The court adjourned for the day before Moller concluded his evidence, leaving the gallery waiting for messages between the couple in the days and hours before the killing.

Prosecutors are seeking to prove Pistorius tried to kill Steenkamp deliberately by firing four rounds from a 9 mm pistol through a locked toilet door after a heated argument.

Throughout the trial, they have tried to portray him as a gun-obsessed hot-head, who also fired a handgun through the open sun-roof of a car after an argument with a policeman.

The state is expected to wrap up its case this week, although a slew of defence witnesses waiting in the wings suggests the trial is likely to run into May.
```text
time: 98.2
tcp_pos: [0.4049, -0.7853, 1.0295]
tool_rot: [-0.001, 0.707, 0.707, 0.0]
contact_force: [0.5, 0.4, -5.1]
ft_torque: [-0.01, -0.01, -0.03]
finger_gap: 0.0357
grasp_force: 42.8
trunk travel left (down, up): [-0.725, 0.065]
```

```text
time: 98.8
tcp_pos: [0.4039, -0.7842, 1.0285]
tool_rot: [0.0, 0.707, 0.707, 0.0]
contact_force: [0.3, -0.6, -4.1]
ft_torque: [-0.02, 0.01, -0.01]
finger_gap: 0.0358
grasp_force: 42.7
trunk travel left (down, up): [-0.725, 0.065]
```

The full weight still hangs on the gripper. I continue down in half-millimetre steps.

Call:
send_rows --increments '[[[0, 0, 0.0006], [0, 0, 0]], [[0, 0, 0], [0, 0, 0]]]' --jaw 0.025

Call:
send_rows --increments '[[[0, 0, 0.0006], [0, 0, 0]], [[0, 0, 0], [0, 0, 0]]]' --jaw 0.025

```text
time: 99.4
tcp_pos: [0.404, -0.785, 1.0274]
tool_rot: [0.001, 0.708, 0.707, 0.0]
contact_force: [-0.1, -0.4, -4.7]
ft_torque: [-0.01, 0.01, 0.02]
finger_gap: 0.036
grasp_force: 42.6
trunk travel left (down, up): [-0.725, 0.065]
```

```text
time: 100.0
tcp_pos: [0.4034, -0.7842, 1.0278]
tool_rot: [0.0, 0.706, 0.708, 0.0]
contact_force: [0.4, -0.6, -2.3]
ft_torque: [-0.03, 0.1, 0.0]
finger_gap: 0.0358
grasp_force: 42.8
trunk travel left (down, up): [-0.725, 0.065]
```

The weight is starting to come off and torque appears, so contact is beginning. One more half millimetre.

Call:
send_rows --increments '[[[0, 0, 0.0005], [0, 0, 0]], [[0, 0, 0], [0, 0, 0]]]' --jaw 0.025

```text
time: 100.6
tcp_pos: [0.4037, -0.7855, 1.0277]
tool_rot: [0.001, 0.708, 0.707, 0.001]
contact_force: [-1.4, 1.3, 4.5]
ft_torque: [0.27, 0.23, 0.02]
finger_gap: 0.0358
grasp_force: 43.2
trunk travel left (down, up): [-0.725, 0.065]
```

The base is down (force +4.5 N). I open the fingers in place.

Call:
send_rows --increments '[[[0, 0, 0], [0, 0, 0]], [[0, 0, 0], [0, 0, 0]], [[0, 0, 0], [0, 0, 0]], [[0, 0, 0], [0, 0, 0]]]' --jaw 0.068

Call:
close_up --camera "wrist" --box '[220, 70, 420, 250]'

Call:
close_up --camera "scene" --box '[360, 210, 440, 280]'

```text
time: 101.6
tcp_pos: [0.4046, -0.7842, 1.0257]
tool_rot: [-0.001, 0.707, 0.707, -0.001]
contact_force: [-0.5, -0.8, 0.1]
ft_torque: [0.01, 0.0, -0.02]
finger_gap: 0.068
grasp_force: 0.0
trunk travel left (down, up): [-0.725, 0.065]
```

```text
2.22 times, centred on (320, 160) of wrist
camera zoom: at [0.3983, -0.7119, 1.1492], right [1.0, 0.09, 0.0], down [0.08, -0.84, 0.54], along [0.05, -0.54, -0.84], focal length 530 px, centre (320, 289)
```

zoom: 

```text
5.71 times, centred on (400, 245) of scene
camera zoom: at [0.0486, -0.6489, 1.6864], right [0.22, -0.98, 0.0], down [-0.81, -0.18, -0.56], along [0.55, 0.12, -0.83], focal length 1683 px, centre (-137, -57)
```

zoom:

The delays and extra expenses have forced Pistorius to sell the luxury Pretoria home in which he killed Steenkamp so he can pay his mounting legal fees.

Pistorius' lower legs were amputated as a baby but he went on to achieve global fame as the "fastest man on no legs", running on carbon-fibre prosthetic limbs to win gold medals at the Beijing and London Paralympics.

Nicknamed the "Blade Runner", he also won a battle against athletics authorities for the right to compete against able-bodied men, becoming the first amputee runner at an Olympics when he reached the 400 metres semi-finals at London 2012.

His sporting feats and good looks made him one of the world's most marketable athletes but lucrative deals with brands such as Nike and eyeware maker Oakley were dropped when murder charges were brought against him.